Thursday, April 9, 2009

Milton Friedman's "String Theory"

by Norman Markowitz

Jay Rothermel sent me this remarkable piece from Bloomberg News which I think deserves some commentary, since it comes from the "respectable right" and appears in the media which bears the name of the billionaire Mayor of New York. Jay wrote that he wasn't sure whether to "file it under 'bourgeois ideological rationalization' or latest news from the nuthouse," but I saw a connection with "science", albeit "weird science."

The article, by Kevin Hassett, is titled "Milton Friedman's 'Pluck' Gives Hope to Jobless." Is this the "luck and pluck" that the filled rags to riches stories for young boys of the reverend Horatio Alger, who himself left a school for boys with some charges of hanky panky before he created characters like Ragged Dick the News Boy, in which poverty became a training ground for success. However, Hassett, former Economic Advisor to John McCain and now both Director of Economic Policy Studies for the American Enterprise Institute and a Bloomberg business columnist, has something else in mind, that is, a "theory of economic crisis that Friedman came forward with in 1964 when his ideas were revered in board rooms and some economics departments but had little real influence on public policy:"the economy may be thought of as a plucked string. The further you pluck it, the more forcefully it comes back. The analogy gave the Friedman idea its name the 'plucking model.' '

I can think of other names myself, but Hassett goes on to say that "if the economy is going into decline, its good news to find out that it has been plucked That means a snap back is imminent." But how can you discover if you are dealing with a big pluck or a little pluck (even though Friedman's ideas would seem to suggest that the bigger the downward pluck, the stronger will be the bounce back)? Hassett then puts forward a complimentary "butterfly analogy." The economy is like a butterfly in a room with an upwardly sloping ceiling. The butterfly is always moving upward and sometimes flutters down a bit, but that only means it will move upward again because upward is its only direction. Hassett then quicks Tara Sinclair, an econometrician and apparent follower by the Friedman "pluck" who has looked at post WWII "recessions" in terms of that "theory." Sinclair, according to Hassett, suggest that "my updated results show that the 'pluck part' of the latest recession began in the fourth quarter of 2008" and that "plucks" usually last one year. From that, Hassett conjectures that "recovery may well be rapid and begin later this year," although he is quite worried about the lateness of the "pluck" and wonders if the revival will leave us with the high unemployment, seven percent, which preceded the financial collapse. He concludes that "Sadly, from where we are sitting 7 percent unemployment looks pretty good and the news that we have been plucked provides some comfort as more awful news arrives."

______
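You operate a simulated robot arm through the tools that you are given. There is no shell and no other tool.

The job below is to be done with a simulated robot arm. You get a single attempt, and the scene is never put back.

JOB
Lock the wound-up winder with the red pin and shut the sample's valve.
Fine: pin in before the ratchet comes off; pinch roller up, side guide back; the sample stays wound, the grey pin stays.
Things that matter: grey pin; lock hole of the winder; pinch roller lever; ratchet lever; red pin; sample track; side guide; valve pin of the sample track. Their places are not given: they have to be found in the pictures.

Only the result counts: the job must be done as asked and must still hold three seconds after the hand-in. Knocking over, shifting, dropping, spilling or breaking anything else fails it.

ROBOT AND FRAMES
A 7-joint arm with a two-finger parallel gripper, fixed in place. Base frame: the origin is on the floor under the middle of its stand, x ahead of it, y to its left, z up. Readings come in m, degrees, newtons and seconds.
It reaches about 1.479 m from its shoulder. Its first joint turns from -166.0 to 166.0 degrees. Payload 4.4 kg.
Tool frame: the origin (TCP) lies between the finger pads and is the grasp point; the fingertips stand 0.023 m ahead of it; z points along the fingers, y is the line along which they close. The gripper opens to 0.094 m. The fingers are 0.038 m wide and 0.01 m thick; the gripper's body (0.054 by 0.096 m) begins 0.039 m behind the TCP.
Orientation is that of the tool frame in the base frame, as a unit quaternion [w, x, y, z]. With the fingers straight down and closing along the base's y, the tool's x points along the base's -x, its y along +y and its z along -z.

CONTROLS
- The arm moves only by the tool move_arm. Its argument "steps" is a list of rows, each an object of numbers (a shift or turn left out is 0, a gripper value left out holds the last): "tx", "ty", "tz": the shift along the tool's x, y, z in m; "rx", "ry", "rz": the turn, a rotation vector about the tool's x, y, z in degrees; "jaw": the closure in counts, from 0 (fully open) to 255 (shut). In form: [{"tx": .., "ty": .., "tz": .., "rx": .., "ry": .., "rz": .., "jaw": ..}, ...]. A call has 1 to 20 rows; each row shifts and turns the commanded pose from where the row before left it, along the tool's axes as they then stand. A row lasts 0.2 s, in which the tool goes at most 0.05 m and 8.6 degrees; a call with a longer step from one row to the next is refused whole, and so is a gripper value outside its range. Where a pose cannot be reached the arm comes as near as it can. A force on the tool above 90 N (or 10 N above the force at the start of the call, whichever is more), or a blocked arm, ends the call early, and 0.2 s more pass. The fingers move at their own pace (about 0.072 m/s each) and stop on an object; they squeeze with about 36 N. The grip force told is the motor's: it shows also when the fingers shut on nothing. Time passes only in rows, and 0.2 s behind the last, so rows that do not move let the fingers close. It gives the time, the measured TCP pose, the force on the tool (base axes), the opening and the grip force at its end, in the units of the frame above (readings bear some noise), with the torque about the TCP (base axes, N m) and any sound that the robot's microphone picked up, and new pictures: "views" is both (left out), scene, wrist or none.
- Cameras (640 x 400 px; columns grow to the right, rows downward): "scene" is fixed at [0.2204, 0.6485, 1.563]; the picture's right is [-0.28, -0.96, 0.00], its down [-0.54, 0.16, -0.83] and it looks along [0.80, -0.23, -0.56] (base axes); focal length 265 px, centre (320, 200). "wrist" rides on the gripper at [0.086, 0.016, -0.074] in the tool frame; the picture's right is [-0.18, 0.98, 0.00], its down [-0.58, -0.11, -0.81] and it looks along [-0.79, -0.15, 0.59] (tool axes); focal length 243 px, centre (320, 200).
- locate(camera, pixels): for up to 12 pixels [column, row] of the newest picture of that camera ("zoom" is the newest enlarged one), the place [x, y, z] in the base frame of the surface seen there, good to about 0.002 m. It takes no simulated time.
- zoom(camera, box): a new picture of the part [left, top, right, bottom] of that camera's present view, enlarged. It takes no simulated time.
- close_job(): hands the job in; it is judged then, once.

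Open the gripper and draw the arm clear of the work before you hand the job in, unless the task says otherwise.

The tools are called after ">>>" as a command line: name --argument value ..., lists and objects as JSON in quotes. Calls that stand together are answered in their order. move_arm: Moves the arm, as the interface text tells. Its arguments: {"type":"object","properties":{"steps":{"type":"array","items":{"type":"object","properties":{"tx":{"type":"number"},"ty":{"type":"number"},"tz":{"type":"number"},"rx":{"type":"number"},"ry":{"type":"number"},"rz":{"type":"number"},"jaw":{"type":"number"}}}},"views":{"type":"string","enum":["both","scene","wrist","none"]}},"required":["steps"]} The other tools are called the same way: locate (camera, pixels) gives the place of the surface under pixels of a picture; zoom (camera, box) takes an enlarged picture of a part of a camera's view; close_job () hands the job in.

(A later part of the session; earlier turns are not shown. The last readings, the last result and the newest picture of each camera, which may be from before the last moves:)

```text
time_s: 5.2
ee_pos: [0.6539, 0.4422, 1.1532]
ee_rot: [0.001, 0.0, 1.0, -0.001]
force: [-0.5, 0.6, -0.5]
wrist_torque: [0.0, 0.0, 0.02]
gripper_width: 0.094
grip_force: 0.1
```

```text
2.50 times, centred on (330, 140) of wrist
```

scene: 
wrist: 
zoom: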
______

Those who are increasingly uneasy with Geithner's policy and wish President Obama would move more quickly in challenging finance capital (and I am one of those people) might stop and think about where we would be if Hassett were the Secretary of the Treasury or the Chair of the Council of Economic Advisors in a McCain administration. But the ideas expressed here, their shallowness and silliness, give us some insight into what we are struggling to overcome.

While "string theory" is an important new development in Physics, Friedman's "pluck theory" is an ornamental twist on the capitalist business cycle moving upward, ever upward. In some respects it is a reverse of Marx's view of a structural general crisis, with greater and deeper depressions over time with the concentration of capital, overproduction on a global scale, and the ensuing falling rate of profit. Although here, the crisis, if one takes the idea seriously (which I don't of course) would suggest that the bigger the negative "pluck," the stronger the positive pluck will be. As a historical guide, Hassett quotes Sinclair on postwar recessions which of
course are largely irrelevant to the present crisis, except of course in the longterm stagnation of real wages, the spectacular rise in consumer, state and business debt fueled by deregulation and the "high" formal rates of employment produced by creating millions of low wage service jobs to replace the high wage jobs lost by concentration and the export of capital.

Hassett appears ready to accept longterm high rates of unemployment and connect that to his plucking string and rising butterfly, the way some theologians discussed such vital questions as how many angels can dance on the head of pin as the rise of capitalism shook the clerical foundations of feudal society.

But these ideas, along with Friedman's general monetary theory, are irrelevant to the present crisis, which they helped to bring about in providing a rationale for anti-regulatory and anti-public sector social spending policies. They are a more arcane way of saying what Herbert Hoover said in the early 1930s, that "the economy is fundamentally sound" and that what was needed was to restore "confidence." Hoover at one point said privately that he wished someone could write a great song to restore confidence. That would not have helped too much (Yip Harburg's "Brother Can You Spare A Dime," which was a great song, wasn't quite what Hoover meant.). Hassett's contention that the jobless can find hope in Friedman's "pluck model" makes Hoover over seventy years ago seem like a realist. The jobless and many millions of others seeking to make ends meet in the face of mortgage payments, credit card debt, threatened income decline and job loss, understand that they have been "plucked," but in a very different way than Hassett and Sinclair.